Chairman of the Federal Reserve nominee Jerome Powell testifies during his confirmation hearing before the Senate Banking, Housing and Urban Affairs Committee November 28, 2017 on Capitol Hill in Washington, DC.
The two potential disruptors to the bull market, according to Orlando, are a Federal Reserve in transition and a potential Democratic wave building toward the 2018 midterm elections.
The first catalyst is the shakeup in leadership at the Fed, when President Donald Trump’s new chair pick, Jerome Powell, assumes the seat on Feb. 3. Powell takes over from a historically dovish Janet Yellen, who has overseen the steady return to normalized monetary policy over the past two years, after the 2008 crisis saw the central bank pump trillions of dollars into the economy.

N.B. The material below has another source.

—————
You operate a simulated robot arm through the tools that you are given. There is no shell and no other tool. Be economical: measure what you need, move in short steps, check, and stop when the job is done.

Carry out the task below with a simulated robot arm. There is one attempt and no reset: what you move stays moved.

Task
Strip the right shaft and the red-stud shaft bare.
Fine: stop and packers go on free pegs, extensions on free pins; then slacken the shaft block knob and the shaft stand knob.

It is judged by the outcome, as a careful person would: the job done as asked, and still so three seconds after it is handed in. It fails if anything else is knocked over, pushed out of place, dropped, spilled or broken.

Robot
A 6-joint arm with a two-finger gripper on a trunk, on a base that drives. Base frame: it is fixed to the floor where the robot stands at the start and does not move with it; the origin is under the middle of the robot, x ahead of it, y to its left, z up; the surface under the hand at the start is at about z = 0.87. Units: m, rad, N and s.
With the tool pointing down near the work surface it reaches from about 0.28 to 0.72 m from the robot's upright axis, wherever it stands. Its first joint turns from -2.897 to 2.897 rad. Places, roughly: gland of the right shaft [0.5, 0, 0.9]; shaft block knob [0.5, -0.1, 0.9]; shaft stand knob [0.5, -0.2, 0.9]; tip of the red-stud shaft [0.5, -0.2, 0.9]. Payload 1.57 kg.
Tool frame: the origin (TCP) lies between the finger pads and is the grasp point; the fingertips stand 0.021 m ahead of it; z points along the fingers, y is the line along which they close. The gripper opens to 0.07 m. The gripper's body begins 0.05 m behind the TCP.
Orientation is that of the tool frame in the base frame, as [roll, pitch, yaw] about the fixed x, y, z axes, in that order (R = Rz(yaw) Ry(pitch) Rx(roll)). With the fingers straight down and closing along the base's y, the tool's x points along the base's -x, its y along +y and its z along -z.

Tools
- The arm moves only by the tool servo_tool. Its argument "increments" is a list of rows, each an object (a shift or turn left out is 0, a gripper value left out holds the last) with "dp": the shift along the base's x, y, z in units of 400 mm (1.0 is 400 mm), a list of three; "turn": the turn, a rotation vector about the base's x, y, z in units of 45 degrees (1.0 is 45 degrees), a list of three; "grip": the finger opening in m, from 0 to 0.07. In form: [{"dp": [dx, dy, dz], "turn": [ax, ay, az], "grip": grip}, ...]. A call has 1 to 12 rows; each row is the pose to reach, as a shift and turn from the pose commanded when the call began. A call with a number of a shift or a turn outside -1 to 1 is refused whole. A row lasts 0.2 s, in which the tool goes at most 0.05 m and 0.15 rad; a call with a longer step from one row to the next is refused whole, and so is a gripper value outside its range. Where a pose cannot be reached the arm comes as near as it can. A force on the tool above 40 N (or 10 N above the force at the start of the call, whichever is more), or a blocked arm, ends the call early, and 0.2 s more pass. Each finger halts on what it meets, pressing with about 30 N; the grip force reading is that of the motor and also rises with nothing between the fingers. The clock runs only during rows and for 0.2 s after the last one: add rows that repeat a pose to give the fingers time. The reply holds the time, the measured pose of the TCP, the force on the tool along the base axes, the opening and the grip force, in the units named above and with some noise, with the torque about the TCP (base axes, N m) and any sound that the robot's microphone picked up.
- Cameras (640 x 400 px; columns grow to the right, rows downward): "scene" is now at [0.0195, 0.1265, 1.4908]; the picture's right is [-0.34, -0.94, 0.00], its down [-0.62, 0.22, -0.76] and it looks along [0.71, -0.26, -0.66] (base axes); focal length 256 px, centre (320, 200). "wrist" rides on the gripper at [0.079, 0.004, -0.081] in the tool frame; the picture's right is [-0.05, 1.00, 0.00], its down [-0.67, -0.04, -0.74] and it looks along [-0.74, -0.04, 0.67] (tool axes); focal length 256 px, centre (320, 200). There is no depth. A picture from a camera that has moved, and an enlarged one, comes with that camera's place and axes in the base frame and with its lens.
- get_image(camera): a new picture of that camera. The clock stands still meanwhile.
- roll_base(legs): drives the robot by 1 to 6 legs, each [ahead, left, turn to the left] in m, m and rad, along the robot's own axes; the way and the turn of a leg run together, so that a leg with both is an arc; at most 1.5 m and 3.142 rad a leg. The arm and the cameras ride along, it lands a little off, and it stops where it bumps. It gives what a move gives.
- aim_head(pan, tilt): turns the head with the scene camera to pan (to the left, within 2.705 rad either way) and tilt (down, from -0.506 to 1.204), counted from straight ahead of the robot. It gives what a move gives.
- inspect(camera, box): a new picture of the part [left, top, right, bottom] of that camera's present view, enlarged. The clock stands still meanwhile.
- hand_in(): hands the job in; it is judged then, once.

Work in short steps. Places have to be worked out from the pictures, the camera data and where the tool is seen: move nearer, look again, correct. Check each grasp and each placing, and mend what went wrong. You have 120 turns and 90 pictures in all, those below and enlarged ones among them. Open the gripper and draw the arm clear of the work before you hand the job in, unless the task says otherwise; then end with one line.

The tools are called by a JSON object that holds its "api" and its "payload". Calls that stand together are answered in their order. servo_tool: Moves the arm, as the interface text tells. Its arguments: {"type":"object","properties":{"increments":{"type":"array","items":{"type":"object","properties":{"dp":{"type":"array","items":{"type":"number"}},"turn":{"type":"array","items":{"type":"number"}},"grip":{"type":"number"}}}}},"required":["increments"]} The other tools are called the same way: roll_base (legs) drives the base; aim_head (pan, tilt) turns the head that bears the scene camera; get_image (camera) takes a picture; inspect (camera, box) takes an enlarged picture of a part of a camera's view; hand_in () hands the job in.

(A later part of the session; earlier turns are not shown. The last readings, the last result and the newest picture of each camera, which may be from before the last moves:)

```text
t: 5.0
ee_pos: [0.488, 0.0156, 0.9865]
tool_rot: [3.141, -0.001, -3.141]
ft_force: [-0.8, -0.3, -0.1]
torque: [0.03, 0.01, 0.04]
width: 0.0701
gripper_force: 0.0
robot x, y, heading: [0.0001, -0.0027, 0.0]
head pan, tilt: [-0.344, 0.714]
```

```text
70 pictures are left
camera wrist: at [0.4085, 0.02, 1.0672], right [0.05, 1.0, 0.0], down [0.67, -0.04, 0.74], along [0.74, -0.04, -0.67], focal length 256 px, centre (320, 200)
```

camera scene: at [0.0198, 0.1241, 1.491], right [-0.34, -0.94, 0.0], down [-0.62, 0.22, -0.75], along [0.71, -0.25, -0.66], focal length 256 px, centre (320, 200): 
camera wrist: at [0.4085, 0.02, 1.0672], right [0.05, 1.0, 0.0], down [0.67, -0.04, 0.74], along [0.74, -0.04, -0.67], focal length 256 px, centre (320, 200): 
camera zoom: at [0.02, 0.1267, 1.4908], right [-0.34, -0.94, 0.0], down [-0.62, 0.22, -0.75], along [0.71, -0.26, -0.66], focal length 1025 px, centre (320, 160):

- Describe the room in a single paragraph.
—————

“How does this leadership transition go?” Orlando asked rhetorically. “What will Chairman Powell’s transition be in terms of maintaining the same dovish stance [on] quantitative tightening and increases in the funds rate?”
Under Powell, a sudden rise in inflation or too much stimulus from tax reform could force the Fed’s hand in raising rates at a pace far quicker than markets anticipate.
Orlando also pointed to the potential for Democrats to assume the majority in the House and Senate this year, which may put the brakes on Trump’s business-friendly agenda. The unraveling of business regulation and cuts to the corporate tax rate provided much of the fuel to markets over the past twelve months.
This year, Orlando’s prediction for the S&P 500 to end 2018 at 3,000 implies a roughly 12 percent increase from its 2017 close. That’s a healthy gain for any normal year of a bull market, but nearly half the gains seen last year.
At least for now, U.S. equities are well on track to continue last year’s trends. So far this year, the Dow has cleared its never-before-seen 25,000 level and the S&P 500 has surpassed 2,700. This as the S&P has gone 293 days without a 3 percent pullback, its longest streak in history.